De 2004 a 2010, a economia brasileira cresceu em média cerca de 4% ao ano e nos deu a ilusão de que estávamos vivendo uma transição para crescimento acelerado e sustentado por longo prazo. A eleição de Lula em 2003, com promessas de geração de emprego e mais crescimento, representava claramente uma opção da sociedade brasileira por mudança e a rejeição do modelo econômico até então implantado desde o início dos anos 90, e cuja forma final vemos após o Plano Real.

Mas em 2011 e 2012, crescemos, em média, apenas 1,8 % ao ano, e em 2013 vivemos um quadro quase enigmático, pois não se trata de um problema de curto prazo, de retomada cíclica. Vivemos o que eu chamo de regime de baixo crescimento, um quadro estrutural com diversos paradoxos, enorme incerteza e um pessimismo profundo, particularmente no meio empresarial.

Aqui cabe fazer um rápido retrospecto histórico para entendermos os empecilhos de natureza estrutural ao crescimento. Não é com a simples mudança na orientação das políticas ou na retórica do governante que se muda a dinâmica da economia.
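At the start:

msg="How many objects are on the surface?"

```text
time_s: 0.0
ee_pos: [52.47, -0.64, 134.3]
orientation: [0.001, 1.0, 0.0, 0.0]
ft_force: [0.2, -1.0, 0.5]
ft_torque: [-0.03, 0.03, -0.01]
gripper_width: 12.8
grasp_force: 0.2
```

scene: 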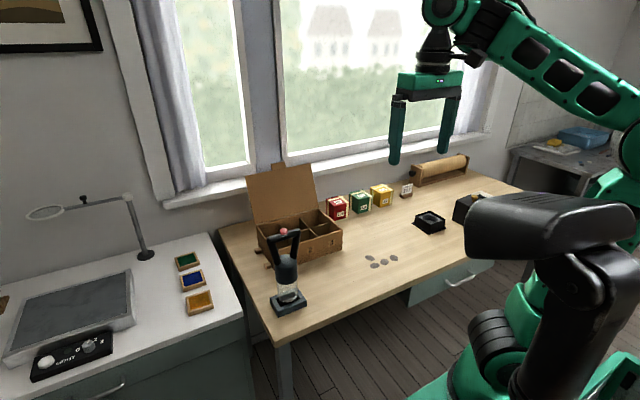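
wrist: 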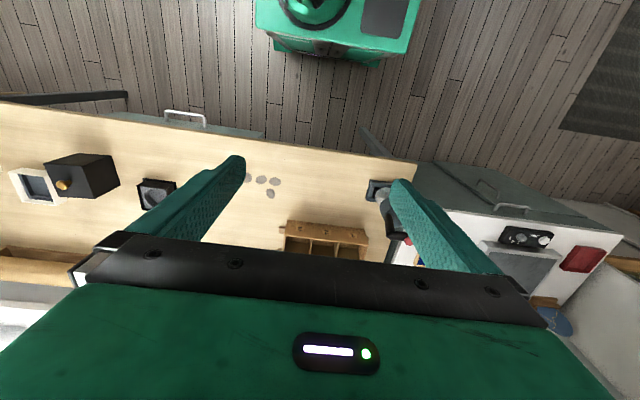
São necessárias mudanças mais profundas, desde o pensamento econômico dos formadores de opinião e o correspondente quadro de referência conceitual para interpretar os fatos econômicos e os atos de governo, passando pelos interesses econômicos e políticos hegemônicos, instituições e o regime de políticas macroeconômicas de curto e longo prazos.

Lembremos que do início dos anos 1990 até a eleição de Lula predominou um paradigma que englobava os aspectos mencionados acima, e que poderíamos denominar de “paradigma da integração financeira global”.

Na onda liberalizante global a partir dos anos 80, o pensamento econômico hegemônico no Brasil e o modelo implantado, depois do Plano Real, tinha como componente básico o seguinte: o objetivo maior da política econômica era alcançar a estabilidade macroeconômica e conquistar credibilidade do mercado. Políticas voltadas para desenvolvimento econômico foram consideradas desnecessárias e o planejamento econômico de longo prazo foi transformado em sinônimo de atraso.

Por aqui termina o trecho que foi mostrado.